### Given material
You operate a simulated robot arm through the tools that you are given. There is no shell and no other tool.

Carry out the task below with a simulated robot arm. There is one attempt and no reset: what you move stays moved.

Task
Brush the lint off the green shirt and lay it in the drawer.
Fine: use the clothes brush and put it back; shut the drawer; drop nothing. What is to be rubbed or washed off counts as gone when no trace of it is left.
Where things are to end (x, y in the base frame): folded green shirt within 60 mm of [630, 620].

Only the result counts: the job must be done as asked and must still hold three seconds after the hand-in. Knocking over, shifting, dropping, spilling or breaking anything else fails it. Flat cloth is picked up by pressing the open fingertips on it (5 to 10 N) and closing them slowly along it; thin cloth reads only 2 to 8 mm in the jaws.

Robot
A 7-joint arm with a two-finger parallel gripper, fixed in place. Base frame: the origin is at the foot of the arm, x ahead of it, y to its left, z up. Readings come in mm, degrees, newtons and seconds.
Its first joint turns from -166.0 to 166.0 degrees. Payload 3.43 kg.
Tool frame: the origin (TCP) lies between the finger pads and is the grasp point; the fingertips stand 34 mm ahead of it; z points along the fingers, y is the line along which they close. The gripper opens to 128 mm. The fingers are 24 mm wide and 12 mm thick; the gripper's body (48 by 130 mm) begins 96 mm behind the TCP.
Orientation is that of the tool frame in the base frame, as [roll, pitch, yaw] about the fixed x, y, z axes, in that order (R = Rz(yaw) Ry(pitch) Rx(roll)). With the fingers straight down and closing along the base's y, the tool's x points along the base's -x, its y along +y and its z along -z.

### What needs to be done
Write the listing out again, exactly as shown above. Put a running number in front of each line and drop blank lines.

### Solution to this exercise
1. You operate a simulated robot arm through the tools that you are given. There is no shell and no other tool.
2. Carry out the task below with a simulated robot arm. There is one attempt and no reset: what you move stays moved.
3. Task
4. Brush the lint off the green shirt and lay it in the drawer.
5. Fine: use the clothes brush and put it back; shut the drawer; drop nothing. What is to be rubbed or washed off counts as gone when no trace of it is left.
6. Where things are to end (x, y in the base frame): folded green shirt within 60 mm of [630, 620].
7. Only the result counts: the job must be done as asked and must still hold three seconds after the hand-in. Knocking over, shifting, dropping, spilling or breaking anything else fails it. Flat cloth is picked up by pressing the open fingertips on it (5 to 10 N) and closing them slowly along it; thin cloth reads only 2 to 8 mm in the jaws.
8. Robot
9. A 7-joint arm with a two-finger parallel gripper, fixed in place. Base frame: the origin is at the foot of the arm, x ahead of it, y to its left, z up. Readings come in mm, degrees, newtons and seconds.
10. Its first joint turns from -166.0 to 166.0 degrees. Payload 3.43 kg.
11. Tool frame: the origin (TCP) lies between the finger pads and is the grasp point; the fingertips stand 34 mm ahead of it; z points along the fingers, y is the line along which they close. The gripper opens to 128 mm. The fingers are 24 mm wide and 12 mm thick; the gripper's body (48 by 130 mm) begins 96 mm behind the TCP.
12. Orientation is that of the tool frame in the base frame, as [roll, pitch, yaw] about the fixed x, y, z axes, in that order (R = Rz(yaw) Ry(pitch) Rx(roll)). With the fingers straight down and closing along the base's y, the tool's x points along the base's -x, its y along +y and its z along -z.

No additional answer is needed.